Pressure has been growing on politicians nationally in recent years to take action on drug prices, which are one of the primary drivers of increased medical costs. In just one year, between 2022 and 2023, drug spending in the U.S. increased 13.6%, according to a study on national pharmaceutical trends. Other studies indicate that Americans pay nearly three times as much as people in other countries for the same drugs.
In California, prescription drug spending has increased 56% since the state first began tracking data in 2017. Spending between 2017 and 2023, the most recent year data is available, jumped by nearly $9 billion, according to a state report on drug costs.

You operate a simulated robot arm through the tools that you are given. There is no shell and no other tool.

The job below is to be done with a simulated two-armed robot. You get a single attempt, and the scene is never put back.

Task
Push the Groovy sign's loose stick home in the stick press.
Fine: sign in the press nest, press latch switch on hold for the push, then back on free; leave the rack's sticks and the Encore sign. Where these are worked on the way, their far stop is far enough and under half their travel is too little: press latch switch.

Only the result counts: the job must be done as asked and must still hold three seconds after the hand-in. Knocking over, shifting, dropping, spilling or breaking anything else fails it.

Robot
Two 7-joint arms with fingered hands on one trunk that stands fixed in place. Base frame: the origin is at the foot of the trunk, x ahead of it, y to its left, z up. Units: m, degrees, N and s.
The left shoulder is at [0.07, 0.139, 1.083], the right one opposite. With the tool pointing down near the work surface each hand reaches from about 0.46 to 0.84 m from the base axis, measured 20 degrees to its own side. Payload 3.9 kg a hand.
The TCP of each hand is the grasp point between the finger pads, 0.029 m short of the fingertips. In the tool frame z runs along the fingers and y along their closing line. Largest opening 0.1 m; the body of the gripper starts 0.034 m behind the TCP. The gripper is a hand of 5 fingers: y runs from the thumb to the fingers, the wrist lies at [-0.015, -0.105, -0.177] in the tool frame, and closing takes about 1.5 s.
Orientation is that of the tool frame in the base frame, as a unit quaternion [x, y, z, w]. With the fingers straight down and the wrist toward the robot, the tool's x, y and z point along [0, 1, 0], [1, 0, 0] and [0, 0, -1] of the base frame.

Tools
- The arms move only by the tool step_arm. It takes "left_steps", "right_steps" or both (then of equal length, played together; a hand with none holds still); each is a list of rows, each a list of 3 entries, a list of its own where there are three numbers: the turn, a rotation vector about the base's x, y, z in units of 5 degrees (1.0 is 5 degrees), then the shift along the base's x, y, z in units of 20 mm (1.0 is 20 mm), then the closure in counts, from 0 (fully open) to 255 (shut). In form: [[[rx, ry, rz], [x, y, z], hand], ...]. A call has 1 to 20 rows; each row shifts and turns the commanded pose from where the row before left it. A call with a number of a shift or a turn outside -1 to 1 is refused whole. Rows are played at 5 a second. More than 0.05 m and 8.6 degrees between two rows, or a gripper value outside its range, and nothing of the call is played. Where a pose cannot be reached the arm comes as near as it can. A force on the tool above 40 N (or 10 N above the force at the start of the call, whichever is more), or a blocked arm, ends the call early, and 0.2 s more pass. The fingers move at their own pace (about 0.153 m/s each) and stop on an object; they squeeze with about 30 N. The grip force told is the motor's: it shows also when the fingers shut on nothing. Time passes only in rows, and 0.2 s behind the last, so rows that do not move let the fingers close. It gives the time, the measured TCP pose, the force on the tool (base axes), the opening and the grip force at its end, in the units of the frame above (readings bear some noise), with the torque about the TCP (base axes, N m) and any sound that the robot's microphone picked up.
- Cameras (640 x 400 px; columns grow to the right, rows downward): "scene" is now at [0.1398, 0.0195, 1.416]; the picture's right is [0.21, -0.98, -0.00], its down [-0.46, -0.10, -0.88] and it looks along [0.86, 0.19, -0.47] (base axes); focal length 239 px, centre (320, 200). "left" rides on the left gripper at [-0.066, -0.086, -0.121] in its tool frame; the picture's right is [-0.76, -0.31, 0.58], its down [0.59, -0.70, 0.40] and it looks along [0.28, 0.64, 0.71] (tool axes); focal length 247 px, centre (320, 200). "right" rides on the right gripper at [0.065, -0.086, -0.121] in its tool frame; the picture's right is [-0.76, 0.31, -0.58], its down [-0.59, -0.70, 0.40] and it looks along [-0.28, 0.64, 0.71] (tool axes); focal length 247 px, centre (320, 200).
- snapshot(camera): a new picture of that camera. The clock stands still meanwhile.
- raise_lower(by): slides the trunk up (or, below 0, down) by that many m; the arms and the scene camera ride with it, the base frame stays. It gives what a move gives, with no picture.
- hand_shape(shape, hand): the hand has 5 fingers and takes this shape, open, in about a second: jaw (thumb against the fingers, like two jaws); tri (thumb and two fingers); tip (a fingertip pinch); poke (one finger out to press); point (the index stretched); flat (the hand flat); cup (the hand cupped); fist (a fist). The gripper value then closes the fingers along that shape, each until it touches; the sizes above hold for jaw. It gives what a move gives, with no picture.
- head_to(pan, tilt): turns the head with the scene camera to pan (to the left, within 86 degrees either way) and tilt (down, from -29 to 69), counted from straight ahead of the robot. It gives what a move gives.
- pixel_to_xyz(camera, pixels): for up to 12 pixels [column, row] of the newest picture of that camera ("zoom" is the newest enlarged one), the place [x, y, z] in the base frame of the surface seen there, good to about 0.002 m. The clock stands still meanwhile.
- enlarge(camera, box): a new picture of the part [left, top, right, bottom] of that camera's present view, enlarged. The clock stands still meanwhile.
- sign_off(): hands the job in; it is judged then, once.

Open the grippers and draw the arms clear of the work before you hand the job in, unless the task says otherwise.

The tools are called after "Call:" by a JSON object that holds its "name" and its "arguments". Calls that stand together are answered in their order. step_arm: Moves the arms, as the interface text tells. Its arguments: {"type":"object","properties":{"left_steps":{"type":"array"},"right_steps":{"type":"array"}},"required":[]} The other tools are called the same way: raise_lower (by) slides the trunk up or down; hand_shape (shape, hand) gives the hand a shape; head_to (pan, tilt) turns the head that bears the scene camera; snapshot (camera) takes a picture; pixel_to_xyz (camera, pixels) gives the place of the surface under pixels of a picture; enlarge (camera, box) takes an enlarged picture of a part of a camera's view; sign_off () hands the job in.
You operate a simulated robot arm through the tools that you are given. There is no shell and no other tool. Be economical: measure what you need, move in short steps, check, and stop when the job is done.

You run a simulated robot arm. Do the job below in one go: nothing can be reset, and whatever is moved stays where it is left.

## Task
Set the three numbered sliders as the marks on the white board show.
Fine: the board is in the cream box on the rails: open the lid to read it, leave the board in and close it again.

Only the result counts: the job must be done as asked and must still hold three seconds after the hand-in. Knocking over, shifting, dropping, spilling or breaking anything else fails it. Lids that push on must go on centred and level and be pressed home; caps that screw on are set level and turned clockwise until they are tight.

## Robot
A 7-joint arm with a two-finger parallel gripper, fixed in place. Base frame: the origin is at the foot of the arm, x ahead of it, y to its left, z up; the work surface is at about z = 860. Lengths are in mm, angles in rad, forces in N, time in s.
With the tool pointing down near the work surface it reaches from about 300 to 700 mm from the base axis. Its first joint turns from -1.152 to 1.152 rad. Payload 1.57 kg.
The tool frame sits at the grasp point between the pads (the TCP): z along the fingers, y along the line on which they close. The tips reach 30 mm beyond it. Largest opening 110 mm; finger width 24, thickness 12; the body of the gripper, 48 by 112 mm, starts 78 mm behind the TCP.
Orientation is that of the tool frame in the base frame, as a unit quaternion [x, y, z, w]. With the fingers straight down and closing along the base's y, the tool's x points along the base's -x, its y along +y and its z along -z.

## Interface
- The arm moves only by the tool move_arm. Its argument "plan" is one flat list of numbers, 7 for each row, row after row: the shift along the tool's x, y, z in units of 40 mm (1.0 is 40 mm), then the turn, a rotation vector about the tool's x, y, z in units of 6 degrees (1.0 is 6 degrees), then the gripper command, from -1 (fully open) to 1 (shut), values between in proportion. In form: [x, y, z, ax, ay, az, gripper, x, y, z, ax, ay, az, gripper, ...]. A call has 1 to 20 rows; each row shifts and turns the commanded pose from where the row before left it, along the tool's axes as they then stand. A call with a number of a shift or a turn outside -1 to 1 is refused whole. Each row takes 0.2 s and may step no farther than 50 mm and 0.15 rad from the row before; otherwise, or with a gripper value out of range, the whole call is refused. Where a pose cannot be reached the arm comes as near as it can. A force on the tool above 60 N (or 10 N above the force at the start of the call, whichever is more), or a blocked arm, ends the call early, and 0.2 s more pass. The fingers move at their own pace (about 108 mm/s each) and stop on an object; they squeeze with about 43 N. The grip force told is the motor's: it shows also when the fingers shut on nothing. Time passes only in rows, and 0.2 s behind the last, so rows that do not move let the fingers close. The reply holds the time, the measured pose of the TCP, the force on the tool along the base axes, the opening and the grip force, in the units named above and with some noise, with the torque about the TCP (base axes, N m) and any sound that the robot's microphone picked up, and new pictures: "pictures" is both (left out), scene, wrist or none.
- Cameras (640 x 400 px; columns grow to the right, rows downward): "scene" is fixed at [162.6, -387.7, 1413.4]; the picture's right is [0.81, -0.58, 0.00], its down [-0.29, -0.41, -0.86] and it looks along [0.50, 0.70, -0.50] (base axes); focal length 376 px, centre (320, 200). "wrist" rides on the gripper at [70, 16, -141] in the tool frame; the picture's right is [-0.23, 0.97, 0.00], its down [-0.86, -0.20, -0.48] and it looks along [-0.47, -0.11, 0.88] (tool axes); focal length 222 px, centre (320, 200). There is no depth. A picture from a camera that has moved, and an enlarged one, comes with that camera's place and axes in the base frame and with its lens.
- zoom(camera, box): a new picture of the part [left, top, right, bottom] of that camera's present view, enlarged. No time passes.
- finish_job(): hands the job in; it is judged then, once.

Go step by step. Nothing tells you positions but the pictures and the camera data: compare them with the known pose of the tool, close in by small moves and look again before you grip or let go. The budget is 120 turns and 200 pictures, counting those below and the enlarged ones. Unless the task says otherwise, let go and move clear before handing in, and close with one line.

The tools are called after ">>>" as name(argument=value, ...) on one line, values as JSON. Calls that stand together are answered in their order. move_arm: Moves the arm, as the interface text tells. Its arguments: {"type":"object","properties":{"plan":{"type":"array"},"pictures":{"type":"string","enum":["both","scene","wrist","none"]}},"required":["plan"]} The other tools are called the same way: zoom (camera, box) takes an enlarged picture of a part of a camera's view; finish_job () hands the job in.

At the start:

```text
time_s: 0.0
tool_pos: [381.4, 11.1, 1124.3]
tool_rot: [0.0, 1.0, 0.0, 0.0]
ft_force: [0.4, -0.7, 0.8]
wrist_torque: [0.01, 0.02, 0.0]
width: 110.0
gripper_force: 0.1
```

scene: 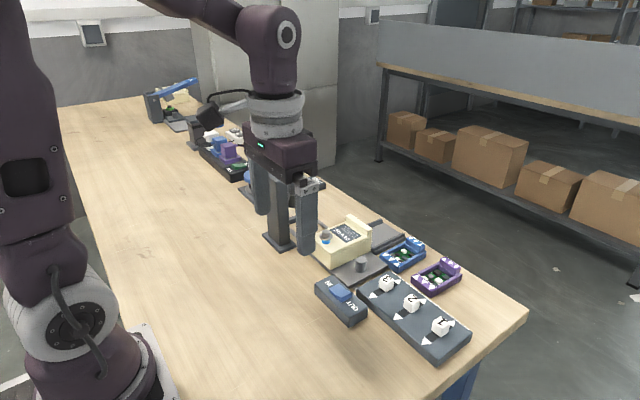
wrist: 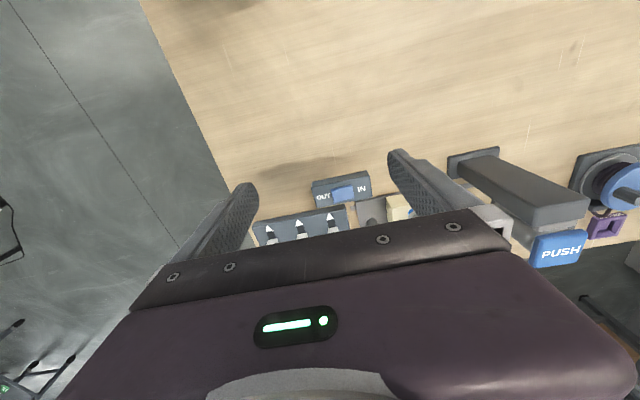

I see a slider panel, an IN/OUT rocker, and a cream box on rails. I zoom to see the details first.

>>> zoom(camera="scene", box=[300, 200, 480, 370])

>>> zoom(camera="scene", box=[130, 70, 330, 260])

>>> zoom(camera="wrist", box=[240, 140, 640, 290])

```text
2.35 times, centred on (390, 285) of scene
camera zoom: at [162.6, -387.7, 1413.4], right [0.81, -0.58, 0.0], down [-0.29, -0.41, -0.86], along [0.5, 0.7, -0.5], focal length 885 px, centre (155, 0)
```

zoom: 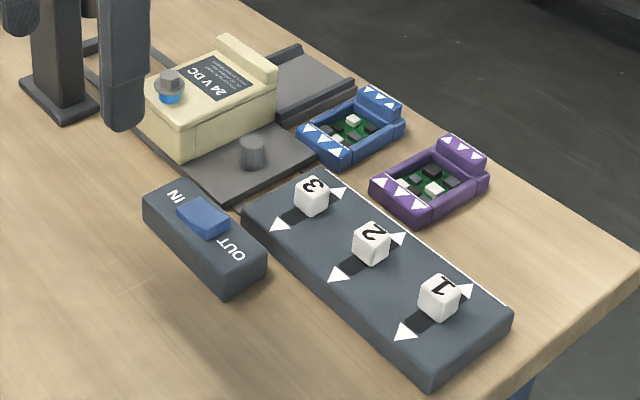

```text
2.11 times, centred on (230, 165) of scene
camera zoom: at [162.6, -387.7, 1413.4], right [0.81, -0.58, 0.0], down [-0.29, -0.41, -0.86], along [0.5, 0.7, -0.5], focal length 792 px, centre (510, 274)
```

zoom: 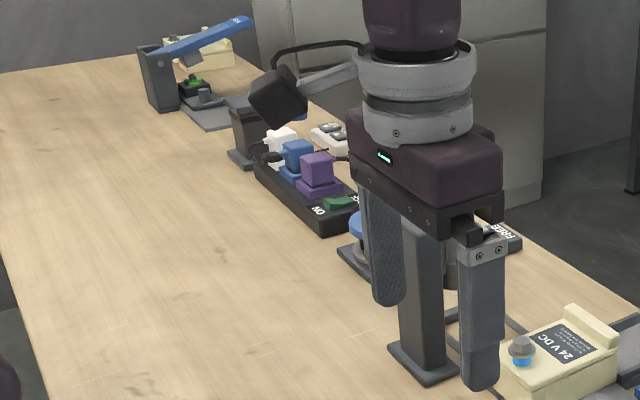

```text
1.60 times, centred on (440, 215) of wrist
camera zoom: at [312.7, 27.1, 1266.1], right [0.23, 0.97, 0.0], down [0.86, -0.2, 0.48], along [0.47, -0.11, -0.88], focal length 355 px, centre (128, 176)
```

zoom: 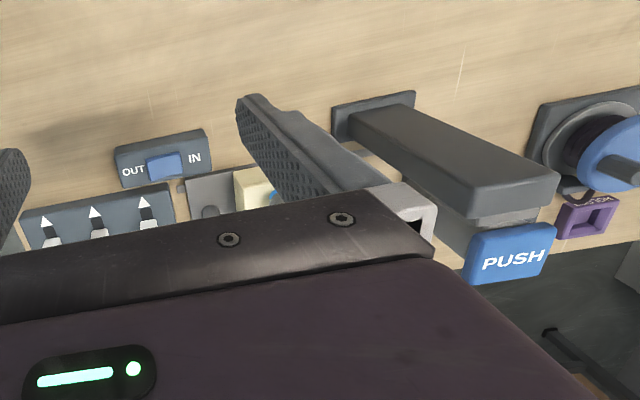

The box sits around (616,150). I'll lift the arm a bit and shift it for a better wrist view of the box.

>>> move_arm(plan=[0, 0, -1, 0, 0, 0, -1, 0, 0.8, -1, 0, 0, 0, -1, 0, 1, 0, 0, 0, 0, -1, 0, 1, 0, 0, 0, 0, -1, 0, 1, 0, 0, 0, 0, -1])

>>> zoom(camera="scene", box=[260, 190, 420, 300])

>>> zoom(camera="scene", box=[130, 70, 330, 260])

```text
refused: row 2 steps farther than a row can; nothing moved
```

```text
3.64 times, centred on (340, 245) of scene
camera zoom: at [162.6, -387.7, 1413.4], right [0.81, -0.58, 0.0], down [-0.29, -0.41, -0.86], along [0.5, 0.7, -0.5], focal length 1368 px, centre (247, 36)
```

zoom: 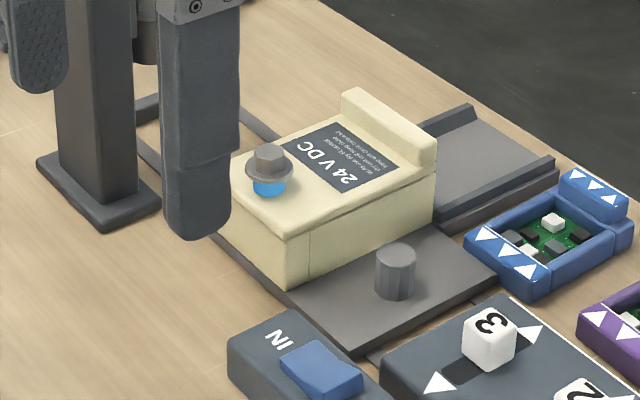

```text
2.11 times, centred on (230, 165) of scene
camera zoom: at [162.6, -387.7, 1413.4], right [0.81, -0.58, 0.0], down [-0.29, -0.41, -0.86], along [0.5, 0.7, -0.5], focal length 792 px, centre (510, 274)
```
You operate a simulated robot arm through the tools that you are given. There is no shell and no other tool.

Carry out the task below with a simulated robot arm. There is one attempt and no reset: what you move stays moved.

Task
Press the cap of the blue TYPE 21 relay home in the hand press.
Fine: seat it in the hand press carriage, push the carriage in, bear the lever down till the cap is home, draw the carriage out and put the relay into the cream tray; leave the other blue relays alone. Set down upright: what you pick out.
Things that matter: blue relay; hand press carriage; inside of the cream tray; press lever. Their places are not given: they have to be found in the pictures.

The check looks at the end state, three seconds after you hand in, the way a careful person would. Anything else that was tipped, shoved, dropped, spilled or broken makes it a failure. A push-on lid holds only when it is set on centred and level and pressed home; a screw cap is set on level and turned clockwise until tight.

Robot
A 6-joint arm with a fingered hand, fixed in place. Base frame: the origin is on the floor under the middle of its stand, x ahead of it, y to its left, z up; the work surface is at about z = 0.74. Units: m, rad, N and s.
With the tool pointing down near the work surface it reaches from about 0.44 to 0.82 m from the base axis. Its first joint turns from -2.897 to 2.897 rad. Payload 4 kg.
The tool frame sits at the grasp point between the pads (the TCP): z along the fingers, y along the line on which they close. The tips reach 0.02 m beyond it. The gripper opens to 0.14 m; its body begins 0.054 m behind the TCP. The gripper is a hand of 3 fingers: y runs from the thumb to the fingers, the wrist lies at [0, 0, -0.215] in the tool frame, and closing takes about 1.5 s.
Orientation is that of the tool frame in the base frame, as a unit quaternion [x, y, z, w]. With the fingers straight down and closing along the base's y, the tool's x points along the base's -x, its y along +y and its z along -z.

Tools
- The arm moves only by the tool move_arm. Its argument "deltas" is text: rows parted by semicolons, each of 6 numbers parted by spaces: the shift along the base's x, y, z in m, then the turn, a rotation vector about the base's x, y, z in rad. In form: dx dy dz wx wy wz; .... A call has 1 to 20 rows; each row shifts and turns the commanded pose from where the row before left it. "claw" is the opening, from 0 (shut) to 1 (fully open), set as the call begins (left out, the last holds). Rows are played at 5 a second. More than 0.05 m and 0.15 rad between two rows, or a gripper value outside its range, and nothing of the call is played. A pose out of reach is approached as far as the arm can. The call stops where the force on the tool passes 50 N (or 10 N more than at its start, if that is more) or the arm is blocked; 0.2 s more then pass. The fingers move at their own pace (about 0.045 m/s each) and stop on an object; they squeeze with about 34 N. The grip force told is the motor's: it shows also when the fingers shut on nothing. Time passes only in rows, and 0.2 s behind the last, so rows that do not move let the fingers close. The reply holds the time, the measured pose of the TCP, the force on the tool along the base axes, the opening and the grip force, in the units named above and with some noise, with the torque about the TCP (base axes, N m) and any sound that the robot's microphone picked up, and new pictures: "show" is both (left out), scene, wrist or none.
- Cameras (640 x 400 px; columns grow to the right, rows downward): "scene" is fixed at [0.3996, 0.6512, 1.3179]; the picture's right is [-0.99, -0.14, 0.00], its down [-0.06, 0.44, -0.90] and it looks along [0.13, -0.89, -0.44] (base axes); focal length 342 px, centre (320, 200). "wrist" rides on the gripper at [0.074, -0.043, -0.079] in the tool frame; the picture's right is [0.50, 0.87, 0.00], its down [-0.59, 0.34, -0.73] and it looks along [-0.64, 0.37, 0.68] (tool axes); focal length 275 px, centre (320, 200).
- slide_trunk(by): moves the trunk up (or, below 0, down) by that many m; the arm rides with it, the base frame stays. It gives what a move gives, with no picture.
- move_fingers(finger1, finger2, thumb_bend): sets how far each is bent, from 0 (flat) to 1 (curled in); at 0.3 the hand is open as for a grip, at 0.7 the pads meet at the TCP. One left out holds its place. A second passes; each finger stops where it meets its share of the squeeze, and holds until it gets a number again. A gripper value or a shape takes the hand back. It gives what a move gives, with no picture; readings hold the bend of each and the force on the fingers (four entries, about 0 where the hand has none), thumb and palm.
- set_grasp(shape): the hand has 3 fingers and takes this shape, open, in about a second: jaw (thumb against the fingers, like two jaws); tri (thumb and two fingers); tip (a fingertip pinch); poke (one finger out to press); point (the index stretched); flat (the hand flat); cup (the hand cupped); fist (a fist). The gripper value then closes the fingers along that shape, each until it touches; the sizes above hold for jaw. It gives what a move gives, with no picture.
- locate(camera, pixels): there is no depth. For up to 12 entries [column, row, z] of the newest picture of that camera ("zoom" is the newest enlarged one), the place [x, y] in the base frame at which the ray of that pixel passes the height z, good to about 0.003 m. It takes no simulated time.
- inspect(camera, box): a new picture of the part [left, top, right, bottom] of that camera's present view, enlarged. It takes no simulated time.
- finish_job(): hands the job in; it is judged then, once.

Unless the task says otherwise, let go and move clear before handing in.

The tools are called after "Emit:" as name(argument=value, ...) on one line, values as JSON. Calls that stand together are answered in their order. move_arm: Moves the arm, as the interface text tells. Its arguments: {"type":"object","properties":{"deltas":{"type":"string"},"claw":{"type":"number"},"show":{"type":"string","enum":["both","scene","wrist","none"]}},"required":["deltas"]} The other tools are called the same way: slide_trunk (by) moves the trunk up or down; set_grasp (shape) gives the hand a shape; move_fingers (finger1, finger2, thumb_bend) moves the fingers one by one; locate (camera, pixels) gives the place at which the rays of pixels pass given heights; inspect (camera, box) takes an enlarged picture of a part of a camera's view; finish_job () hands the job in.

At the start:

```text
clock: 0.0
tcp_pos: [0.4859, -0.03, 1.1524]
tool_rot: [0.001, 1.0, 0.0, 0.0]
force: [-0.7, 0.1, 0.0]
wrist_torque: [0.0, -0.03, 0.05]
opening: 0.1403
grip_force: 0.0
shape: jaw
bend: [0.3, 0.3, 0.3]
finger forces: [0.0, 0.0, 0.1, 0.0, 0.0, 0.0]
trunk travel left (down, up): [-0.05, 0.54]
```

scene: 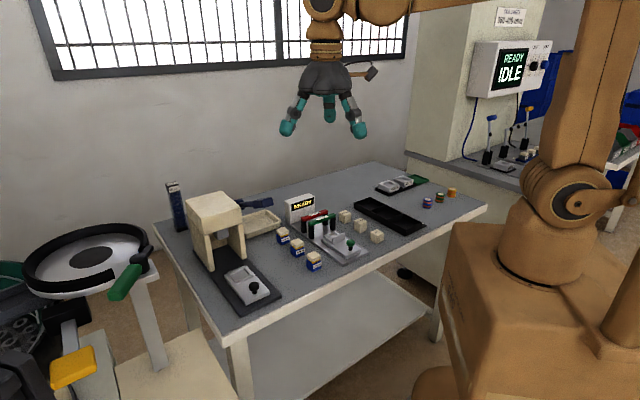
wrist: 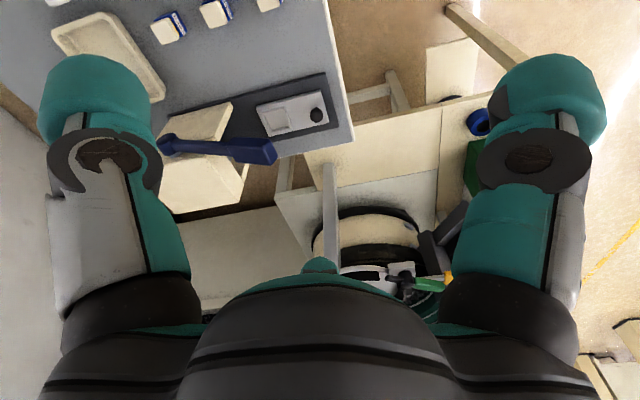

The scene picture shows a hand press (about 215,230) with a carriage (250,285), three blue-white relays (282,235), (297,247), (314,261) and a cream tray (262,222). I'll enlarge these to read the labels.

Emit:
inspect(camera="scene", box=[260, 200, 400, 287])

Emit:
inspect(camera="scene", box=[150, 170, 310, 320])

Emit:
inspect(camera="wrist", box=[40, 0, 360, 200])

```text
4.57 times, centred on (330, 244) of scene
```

President Donald Trump this week also signed an executive order demanding that manufacturers lower the price of prescription drugs in the next 30 days or face new limits on what the federal government will pay, though it’s unclear how it would work.
Another proposal, Senate Bill 41, reviving many of the provisions in the measure that Newsom vetoed last year is also moving through the Legislature this session and passed its first committee last month.
Newsom’s announcement also included an effort to expand the role of CalRx, a $100-million state effort to procure and manufacture certain highly used drugs like insulin and naloxone, the opioid reversal medication.
Currently, CalRx is tasked with securing lower prices for generic drugs, but the new proposal would allow the state to pursue cost savings on name-brand drugs. This would give California more flexibility to respond to supply chain issues or “politically motivated” federal restrictions placed on drugs like mifepristone, the abortion pill, according to a statement from Newsom’s office.
In 2023, Newsom ordered state agencies to stockpile 250,000 abortion pills after a federal court ruling in Texas temporarily overturned FDA approval of the drug. That stockpile was depleted in 2024, but the fate of the pill’s usage remains in question as conservative groups continue to pursue legal action to block its use.